During these several weeks of organization, Miriam and I discussed our philosophies about painting and what we were struggling with that week. Being childless, I believe that art provides profound spiritual and psychological nourishment in as important a way as family and religion, unlike those artists with children and grandchildren as well as a body of work. I deeply love my painting for it interprets my passions and my love of existence. Painting feeds my souls and intellect, giving me purpose and identity in this difficult world today. Yet we did not only speak of visual philosophy. I also discussed my insecurities about my place in the art world causing Miriam to giggle, something I had never heard her do in the 20 odd years I had known her and I was glad that my own dilemmas about wearing black and looking like a New Yorker provided her with some relief from her own preoccupation with evil.

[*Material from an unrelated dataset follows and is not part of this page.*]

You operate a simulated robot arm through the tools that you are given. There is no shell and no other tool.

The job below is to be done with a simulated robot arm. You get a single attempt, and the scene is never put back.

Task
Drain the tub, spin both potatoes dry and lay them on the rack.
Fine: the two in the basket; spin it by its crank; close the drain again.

I feel a calm awe when looking at my own work yet I am surprised that I am actually able to create strong and bold works feeling generally incompetent while painting. It shouldn’t be a constant surprise that I am a strong painter, after more than two decades of working in Greater New York. But even Miriam, 30 years my elder, tells me that she thinks that a completed painting is weak or stupid when it is not. It is obvious to me that she is insecure and unable to clearly see the work in front of her. I don’t know why some days I am able to transmit with power and emotion, while also choosing the perfect color for my strong existential marks.
My paintings are metaphors for biological states and organic impulses and the abutting fabric panels are metaphors for culture and society. They are autobiographical. The sometimes crass, sometimes tasteful juxtapositions are rooted in my daily life of area streets and peoples. Thank you Soutine for listening.